On July 19, 1941, Pujol arrived safely in England. Arabel’s reports were supposed to reach Madrid via the diplomatic mailbag of neutral Spain’s London embassy. Pujol vetoed this system, instead recruiting a civilian airline employee to carry mail to Lisbon and then forward it by regular post. This, Pujol said, avoided the reports passing through British censors. From Madrid, his intelligence was passed to Berlin and found to be “substantial and plausible.”

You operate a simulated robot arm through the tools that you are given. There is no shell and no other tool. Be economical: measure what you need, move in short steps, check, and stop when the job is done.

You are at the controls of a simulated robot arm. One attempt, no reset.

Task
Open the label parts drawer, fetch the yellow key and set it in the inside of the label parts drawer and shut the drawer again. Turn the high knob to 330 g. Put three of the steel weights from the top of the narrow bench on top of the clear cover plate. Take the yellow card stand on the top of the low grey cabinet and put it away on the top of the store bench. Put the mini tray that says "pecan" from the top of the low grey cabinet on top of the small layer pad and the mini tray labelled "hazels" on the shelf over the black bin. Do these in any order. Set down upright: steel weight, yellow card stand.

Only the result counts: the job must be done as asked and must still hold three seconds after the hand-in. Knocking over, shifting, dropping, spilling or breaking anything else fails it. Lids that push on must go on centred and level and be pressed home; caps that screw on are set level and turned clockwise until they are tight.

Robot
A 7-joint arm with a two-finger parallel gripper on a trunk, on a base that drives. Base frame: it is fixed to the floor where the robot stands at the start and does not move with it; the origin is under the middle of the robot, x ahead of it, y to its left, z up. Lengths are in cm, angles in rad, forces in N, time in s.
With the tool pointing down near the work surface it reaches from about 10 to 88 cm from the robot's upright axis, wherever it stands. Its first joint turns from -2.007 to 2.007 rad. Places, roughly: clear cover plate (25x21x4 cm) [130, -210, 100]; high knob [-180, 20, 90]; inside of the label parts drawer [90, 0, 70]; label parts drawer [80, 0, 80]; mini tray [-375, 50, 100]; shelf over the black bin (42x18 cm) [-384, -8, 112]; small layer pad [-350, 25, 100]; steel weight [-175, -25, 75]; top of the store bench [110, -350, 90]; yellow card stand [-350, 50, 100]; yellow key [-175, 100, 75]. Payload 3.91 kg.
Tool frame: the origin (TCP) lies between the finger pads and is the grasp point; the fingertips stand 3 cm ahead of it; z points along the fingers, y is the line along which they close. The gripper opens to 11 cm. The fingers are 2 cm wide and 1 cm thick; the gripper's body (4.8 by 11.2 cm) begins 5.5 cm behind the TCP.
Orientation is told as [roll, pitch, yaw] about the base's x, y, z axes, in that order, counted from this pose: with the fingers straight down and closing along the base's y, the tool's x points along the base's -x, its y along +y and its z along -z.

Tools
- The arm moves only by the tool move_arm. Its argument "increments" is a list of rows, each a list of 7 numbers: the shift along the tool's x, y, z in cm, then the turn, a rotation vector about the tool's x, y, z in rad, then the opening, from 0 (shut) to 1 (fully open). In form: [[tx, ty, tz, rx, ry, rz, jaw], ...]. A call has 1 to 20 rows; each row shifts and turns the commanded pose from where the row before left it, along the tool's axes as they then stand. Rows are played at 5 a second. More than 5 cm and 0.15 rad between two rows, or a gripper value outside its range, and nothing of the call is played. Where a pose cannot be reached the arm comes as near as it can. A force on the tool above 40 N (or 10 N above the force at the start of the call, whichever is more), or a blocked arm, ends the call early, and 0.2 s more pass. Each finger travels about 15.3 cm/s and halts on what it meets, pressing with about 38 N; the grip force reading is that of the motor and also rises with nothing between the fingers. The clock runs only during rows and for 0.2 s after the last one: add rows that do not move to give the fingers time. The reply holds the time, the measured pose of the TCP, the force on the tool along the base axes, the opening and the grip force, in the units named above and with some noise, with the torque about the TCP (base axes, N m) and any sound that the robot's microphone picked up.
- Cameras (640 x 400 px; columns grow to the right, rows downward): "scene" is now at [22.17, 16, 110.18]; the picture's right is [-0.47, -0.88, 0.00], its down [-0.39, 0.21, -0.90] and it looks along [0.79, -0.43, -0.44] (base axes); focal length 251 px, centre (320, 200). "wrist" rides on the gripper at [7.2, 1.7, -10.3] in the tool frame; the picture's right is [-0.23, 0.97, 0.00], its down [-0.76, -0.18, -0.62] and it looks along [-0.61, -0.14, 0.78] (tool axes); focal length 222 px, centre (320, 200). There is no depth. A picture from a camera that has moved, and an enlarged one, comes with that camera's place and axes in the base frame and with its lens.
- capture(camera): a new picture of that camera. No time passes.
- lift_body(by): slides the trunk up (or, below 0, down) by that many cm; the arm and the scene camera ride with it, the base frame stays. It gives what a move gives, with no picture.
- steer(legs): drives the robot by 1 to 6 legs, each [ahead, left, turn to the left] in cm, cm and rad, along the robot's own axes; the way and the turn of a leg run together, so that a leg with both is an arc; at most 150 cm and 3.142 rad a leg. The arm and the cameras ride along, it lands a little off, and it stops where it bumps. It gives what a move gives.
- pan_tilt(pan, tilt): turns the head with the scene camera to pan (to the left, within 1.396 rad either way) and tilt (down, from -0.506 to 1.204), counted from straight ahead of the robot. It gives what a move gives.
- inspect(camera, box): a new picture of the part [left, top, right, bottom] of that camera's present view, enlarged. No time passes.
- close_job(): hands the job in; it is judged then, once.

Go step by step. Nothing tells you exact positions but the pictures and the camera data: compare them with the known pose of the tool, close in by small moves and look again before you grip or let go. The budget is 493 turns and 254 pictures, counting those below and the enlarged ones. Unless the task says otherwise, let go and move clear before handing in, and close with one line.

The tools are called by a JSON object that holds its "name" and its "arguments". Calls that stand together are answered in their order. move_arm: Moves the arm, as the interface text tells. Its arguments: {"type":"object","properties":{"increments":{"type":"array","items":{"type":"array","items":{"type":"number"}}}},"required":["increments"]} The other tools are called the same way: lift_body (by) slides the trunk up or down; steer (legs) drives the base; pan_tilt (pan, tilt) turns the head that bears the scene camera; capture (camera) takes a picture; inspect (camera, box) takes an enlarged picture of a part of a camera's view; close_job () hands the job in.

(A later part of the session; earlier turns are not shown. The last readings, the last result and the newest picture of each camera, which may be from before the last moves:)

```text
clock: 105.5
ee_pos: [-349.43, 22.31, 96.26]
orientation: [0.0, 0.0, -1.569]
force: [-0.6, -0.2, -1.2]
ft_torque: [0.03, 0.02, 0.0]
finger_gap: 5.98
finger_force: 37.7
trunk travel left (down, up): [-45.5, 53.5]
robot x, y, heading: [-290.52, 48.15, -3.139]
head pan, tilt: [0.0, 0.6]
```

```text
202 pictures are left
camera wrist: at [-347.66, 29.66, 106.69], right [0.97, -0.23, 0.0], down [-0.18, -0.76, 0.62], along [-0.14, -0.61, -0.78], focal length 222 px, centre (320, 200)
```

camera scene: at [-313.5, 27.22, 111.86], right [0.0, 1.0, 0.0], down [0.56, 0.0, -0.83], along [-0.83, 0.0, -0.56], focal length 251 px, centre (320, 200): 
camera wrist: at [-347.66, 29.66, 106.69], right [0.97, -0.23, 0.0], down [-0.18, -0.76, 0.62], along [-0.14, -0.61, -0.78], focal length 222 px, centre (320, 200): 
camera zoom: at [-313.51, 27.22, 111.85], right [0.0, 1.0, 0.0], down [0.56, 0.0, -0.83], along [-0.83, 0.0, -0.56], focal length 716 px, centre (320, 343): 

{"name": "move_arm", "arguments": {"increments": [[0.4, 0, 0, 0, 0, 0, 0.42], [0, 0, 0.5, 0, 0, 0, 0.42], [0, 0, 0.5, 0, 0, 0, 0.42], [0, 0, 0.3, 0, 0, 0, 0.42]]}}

In November 1942, warned by his sub-agent working on the Clyde docks in Glasgow, Pujol sent an airmail message that an amphibious invasion force with ships painted in Mediterranean camouflage had just left the harbour. The message was delayed and Operation Torch’s landings in North Africa succeeded. Although sorry the intelligence “arrived too late,” the Germans said that Pujol’s “last reports were magnificent.”

Knowing an Allied invasion of France was coming, Pujol was pressed for information. Between January 1944 and D-Day, Arabel—now reporting by wireless—sent 500 messages—four a day. With 27 “agents” under command, Pujol’s reports detailed a massive invasion buildup.

On June 5, Arabel warned his German wireless contact to stand by for an urgent message at 3 a.m. on June 6. When the German failed to be manning his set at the established time, Pujol raged: “I cannot accept excuses or negligence. Were it not for my ideals, I would abandon the work.” Three days later, he advised Germany that the Normandy invasion was a ruse. The real strike would be delivered by First U.S. Army Group at Pas-de-Calais.

On July 29, 1944, Germany awarded Pujol an Iron Cross, via radio. He expressed “humble thanks” for the honour of which he was “unworthy.” In September 1944, Pujol went underground for fear of arrest. But his fictional network of agents continued to provide intelligence the Germans valued until war’s end.